━━━ Excerpted records ━━━

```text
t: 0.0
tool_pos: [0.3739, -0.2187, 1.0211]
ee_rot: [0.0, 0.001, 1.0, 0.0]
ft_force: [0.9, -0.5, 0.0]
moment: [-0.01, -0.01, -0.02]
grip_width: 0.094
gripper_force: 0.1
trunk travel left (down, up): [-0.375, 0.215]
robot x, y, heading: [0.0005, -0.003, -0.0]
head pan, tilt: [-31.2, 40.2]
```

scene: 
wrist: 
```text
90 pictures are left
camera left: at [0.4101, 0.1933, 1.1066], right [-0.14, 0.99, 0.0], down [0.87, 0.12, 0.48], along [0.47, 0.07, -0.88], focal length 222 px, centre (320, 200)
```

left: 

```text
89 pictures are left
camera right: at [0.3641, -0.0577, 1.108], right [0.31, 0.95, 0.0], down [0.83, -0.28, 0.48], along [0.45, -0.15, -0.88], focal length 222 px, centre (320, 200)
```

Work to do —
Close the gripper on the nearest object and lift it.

━━━

Work to do —
Where a line of the entries contains the word "camera", copy that line.

Task output —
camera left: at [0.4101, 0.1933, 1.1066], right [-0.14, 0.99, 0.0], down [0.87, 0.12, 0.48], along [0.47, 0.07, -0.88], focal length 222 px, centre (320, 200)
camera right: at [0.3641, -0.0577, 1.108], right [0.31, 0.95, 0.0], down [0.83, -0.28, 0.48], along [0.45, -0.15, -0.88], focal length 222 px, centre (320, 200)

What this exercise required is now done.